Tillerson has also accused China of attacking South Korea’s economy in retaliation to the country’s implementation of Terminal High Altitude Area Defense, or THAAD, which the United States has played a vital role in.
China’s government used its influence on its people to protest products from Lotte, a South Korean-owned company that depends on China for roughly 30 percent of its profits. Although Beijing officials have denied doing such, the company has brought up countless situations to prove otherwise.
North Korea has also responded to THAAD’s deployment, causing more tension on the Korean peninsula. The country has threatened both South Korea and the United States with nuclear attacks if they don’t halt the deployment immediately. These threats further prompted Tillerson and the State Department to engage in discussions with the surrounding countries sooner rather than later.

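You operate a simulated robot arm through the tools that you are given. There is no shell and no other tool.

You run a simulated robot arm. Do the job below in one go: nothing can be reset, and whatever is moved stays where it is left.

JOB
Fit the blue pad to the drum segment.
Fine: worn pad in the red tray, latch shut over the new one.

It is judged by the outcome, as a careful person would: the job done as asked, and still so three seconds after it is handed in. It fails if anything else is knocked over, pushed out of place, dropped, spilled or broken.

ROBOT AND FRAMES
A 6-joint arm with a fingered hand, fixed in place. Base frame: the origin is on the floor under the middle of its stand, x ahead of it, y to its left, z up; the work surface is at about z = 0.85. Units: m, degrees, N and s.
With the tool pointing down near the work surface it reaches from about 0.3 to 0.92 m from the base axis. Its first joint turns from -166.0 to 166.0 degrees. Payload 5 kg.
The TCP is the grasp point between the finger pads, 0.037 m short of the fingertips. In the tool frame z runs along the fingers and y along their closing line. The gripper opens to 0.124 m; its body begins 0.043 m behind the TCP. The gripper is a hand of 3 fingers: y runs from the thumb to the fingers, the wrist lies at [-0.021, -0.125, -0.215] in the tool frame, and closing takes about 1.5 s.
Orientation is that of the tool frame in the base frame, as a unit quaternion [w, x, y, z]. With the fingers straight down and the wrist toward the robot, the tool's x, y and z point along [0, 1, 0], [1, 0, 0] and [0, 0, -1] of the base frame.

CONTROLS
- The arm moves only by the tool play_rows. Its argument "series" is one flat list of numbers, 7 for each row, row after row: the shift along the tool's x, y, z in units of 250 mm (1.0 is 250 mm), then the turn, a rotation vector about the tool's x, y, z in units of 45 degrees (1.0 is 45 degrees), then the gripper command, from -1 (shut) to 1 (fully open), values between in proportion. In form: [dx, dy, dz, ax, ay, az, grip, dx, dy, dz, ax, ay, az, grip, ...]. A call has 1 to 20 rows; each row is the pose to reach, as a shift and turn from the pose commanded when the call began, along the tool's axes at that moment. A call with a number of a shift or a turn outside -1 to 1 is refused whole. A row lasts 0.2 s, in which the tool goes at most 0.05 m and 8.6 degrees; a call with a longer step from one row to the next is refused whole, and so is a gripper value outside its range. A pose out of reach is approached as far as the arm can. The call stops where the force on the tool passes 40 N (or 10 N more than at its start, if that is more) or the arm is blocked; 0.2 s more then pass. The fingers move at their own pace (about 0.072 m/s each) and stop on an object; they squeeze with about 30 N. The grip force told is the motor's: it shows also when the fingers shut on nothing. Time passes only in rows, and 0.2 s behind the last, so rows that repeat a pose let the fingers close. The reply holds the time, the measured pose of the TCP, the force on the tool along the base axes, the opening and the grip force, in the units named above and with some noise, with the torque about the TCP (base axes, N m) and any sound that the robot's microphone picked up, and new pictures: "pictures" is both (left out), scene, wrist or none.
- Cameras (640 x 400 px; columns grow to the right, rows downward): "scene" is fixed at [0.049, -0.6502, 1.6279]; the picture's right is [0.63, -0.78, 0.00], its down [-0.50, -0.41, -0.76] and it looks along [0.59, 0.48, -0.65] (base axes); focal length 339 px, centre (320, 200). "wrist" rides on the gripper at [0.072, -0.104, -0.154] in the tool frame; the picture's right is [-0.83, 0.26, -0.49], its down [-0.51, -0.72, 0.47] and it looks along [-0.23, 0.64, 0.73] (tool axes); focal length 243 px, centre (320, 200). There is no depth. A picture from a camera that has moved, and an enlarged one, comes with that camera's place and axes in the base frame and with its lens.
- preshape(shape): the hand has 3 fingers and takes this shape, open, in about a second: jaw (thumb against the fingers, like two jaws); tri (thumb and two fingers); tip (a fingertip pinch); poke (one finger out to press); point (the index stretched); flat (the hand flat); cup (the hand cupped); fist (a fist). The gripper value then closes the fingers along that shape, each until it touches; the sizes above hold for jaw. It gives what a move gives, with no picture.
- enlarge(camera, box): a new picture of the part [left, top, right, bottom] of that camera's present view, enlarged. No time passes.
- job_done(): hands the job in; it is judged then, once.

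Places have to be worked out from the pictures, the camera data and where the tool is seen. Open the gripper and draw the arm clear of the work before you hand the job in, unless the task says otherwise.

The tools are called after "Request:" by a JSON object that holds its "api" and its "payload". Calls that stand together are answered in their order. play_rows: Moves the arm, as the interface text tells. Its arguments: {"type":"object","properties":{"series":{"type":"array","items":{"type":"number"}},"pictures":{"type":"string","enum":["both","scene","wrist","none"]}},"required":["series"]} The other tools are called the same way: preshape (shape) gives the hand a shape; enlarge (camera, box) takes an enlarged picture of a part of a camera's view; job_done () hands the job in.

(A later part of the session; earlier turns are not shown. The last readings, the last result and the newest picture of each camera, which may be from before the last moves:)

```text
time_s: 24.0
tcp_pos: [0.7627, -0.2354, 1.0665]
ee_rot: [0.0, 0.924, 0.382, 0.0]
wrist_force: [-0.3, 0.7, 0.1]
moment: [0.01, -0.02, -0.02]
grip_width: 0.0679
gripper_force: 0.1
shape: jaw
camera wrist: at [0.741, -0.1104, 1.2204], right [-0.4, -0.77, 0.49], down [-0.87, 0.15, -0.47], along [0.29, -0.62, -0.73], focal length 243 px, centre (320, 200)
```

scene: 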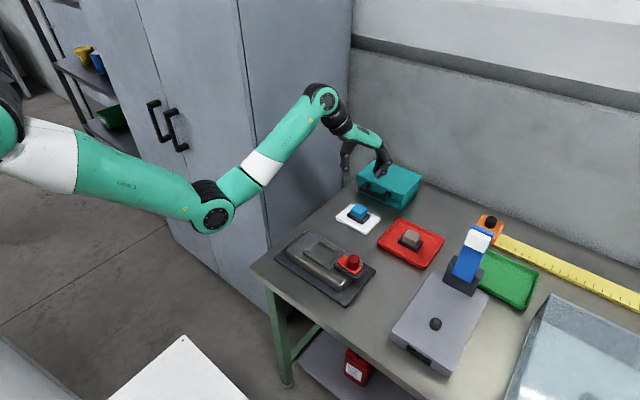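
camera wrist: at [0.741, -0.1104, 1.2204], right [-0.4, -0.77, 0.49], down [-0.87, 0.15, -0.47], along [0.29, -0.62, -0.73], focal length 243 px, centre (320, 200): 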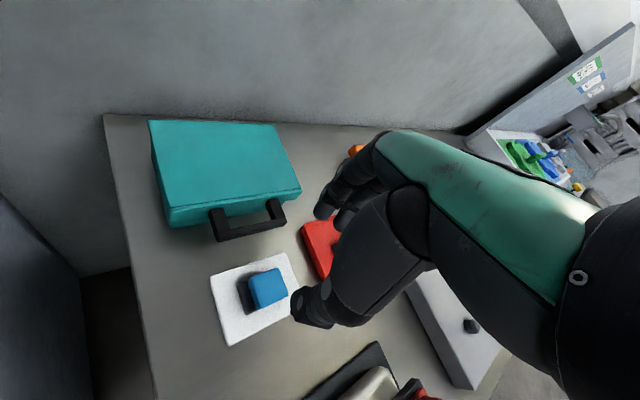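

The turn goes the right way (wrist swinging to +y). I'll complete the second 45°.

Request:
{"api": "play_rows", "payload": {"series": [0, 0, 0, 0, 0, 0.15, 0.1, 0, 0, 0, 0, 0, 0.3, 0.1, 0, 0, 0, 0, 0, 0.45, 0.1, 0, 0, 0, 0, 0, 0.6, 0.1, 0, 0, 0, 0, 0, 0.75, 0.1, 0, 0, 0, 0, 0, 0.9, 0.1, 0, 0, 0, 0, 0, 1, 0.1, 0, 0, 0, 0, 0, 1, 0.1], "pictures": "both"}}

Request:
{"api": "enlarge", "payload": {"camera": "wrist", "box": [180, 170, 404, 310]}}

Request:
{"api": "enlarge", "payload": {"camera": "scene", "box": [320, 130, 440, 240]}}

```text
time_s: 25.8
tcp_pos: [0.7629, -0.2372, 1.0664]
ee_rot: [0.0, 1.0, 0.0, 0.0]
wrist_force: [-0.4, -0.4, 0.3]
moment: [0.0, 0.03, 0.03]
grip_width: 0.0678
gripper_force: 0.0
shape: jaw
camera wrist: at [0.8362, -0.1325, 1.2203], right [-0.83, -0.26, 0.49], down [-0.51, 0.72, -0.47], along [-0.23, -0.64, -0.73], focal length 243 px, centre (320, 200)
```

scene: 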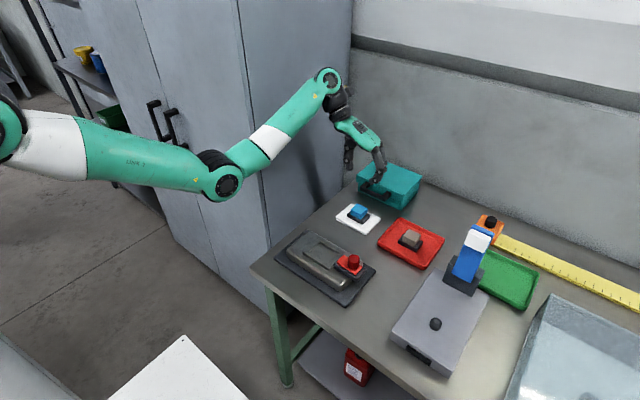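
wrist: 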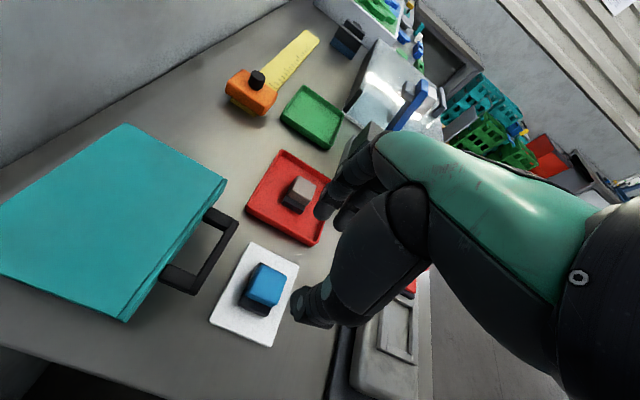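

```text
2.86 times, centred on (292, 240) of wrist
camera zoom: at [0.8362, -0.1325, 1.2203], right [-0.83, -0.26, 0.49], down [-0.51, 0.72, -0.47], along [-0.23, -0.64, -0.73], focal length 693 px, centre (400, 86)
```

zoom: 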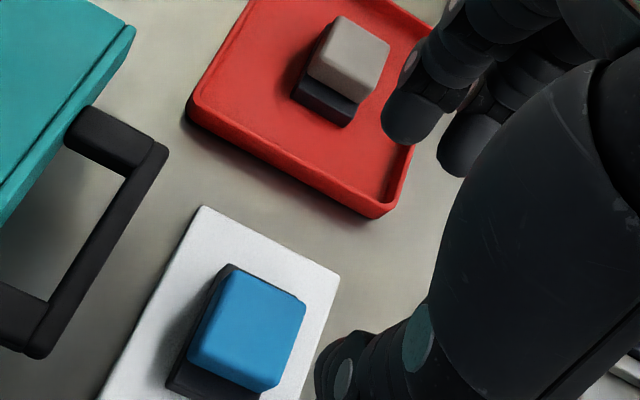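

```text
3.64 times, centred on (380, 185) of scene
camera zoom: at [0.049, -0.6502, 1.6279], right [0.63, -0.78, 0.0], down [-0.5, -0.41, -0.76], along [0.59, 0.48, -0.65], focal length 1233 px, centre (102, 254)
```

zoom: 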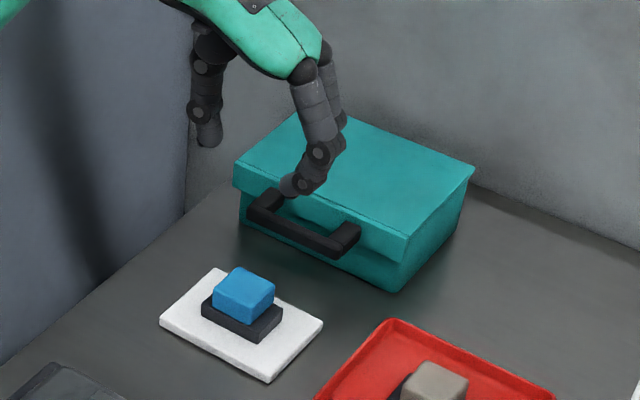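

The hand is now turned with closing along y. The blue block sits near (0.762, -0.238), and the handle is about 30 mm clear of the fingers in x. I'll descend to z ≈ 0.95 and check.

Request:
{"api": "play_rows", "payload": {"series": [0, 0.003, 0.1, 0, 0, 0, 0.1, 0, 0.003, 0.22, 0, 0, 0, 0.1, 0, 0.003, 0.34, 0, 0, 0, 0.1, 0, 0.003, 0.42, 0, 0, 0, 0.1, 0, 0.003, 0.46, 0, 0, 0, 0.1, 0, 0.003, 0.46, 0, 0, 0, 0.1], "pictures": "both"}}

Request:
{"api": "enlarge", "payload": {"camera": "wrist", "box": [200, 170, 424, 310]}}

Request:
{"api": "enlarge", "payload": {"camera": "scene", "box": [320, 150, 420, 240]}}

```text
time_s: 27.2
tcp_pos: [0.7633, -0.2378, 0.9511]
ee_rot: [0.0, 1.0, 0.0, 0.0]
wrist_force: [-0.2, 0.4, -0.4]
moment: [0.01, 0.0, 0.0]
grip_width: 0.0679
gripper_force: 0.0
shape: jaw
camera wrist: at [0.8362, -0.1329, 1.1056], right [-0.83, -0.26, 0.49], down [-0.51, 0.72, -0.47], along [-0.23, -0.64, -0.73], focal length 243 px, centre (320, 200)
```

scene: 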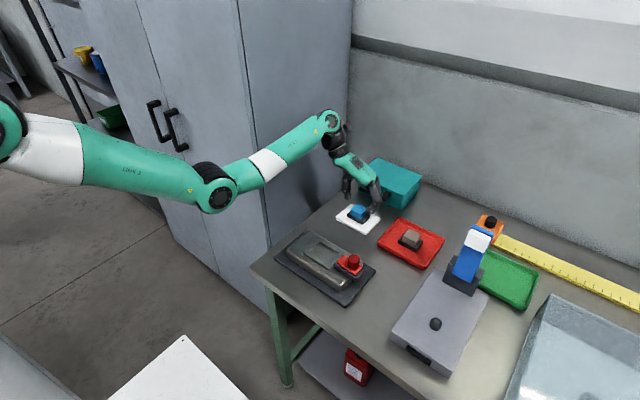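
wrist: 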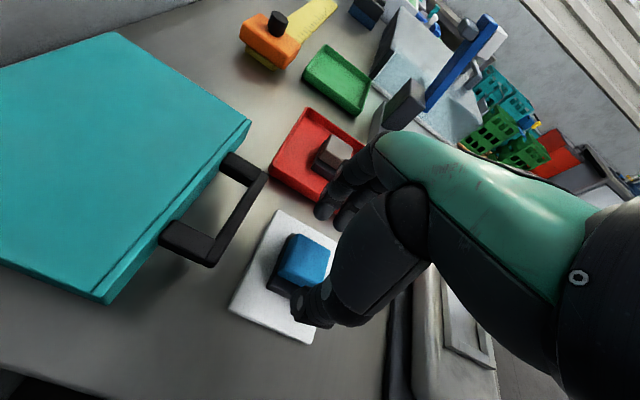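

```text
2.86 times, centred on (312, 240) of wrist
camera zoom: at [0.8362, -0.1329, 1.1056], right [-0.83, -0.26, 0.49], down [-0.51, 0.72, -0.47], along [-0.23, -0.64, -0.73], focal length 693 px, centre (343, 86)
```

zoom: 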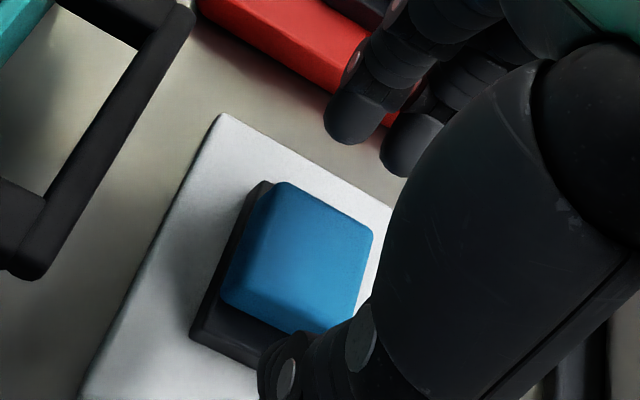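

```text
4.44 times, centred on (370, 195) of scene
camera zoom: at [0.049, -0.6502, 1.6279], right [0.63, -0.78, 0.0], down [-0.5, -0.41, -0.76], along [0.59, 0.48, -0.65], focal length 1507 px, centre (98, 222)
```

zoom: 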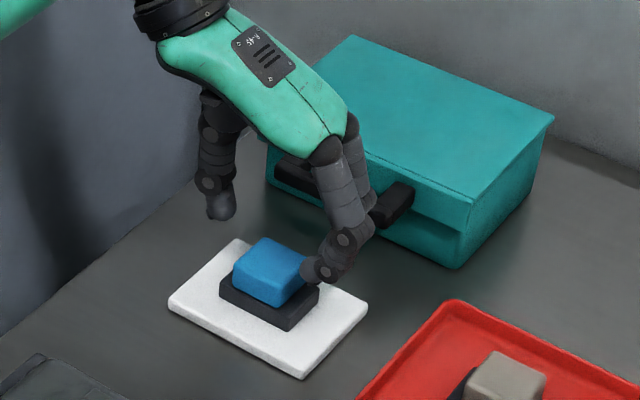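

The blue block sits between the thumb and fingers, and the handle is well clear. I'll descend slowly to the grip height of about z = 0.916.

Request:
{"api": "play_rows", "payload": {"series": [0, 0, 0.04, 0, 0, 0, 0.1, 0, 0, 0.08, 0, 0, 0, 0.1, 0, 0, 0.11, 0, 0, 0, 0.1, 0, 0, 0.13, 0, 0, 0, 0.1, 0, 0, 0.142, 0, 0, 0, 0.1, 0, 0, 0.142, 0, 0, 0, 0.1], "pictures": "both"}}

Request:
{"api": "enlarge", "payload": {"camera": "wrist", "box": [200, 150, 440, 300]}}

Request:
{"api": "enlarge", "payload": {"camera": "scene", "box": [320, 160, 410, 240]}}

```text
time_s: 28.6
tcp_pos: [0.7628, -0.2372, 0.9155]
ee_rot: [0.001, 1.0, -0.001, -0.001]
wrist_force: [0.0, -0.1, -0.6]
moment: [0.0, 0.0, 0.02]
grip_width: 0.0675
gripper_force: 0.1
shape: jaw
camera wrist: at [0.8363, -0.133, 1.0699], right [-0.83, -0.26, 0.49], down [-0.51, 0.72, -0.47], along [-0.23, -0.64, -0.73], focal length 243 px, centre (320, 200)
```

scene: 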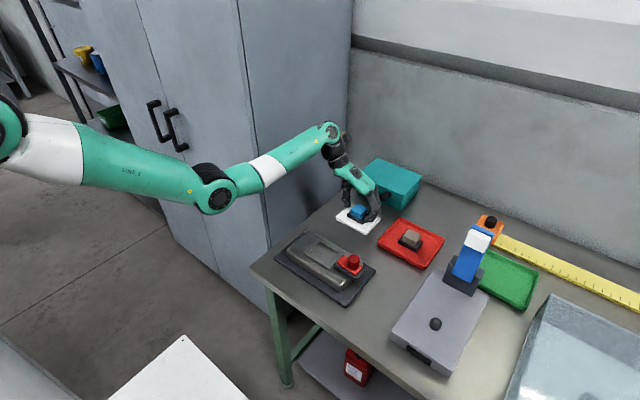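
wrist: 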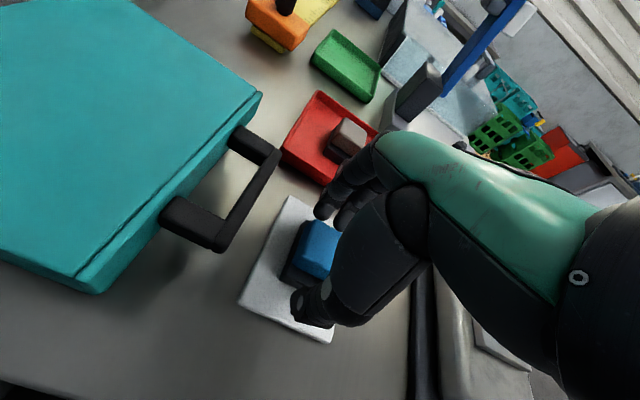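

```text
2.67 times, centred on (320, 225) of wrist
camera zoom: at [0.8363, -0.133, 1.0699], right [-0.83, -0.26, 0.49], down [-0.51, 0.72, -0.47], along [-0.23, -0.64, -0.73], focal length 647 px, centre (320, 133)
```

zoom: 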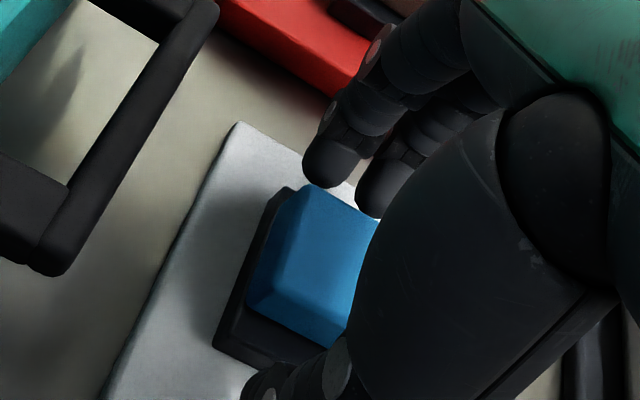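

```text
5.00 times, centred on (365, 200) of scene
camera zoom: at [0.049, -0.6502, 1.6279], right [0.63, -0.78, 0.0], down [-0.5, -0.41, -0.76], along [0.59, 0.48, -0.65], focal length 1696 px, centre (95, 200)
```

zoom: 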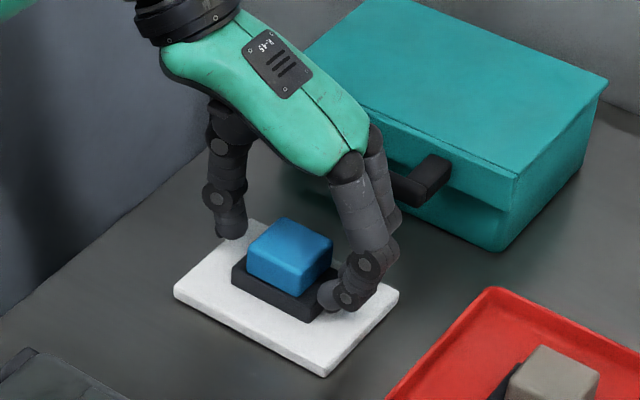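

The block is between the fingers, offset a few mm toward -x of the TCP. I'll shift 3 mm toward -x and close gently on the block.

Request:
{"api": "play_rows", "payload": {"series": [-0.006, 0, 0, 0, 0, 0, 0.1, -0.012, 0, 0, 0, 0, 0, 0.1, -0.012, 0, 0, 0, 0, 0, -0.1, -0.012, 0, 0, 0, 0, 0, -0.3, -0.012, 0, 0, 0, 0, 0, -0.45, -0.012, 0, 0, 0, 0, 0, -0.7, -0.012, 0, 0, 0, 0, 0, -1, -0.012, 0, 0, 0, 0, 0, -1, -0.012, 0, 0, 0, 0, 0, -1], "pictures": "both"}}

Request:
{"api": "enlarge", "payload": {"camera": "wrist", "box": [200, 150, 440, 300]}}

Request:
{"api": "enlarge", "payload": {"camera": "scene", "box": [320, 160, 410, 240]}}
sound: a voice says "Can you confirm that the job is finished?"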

On Monday, a South Korean news site announced that SEAL Team 6 and Delta Force were going to be joining the U.S. and South Korean military forces at the annual Foal Eagle and Key Resolve exercises this month.
The report suggested that the military was conducting simulations to devise a plan to remove Kim Jong Un from his position in North Korea. A source from the Defense Ministry said even if the exercises aren’t meant for planning out Kim Jong Un’s assassination, it still makes a strong statement. In fact, the mere attendance of such U.S. military groups “will send a very strong message to North Korea, which is constantly carrying out military provocations.”
In response to the exercises, North Korea launched four missiles into the sea off the coast of Japan, giving the United States and its allies even more reason to start planning special operations.
Is military action what we need to secure East Asia? If sanctions and patience haven’t worked, then perhaps combat will.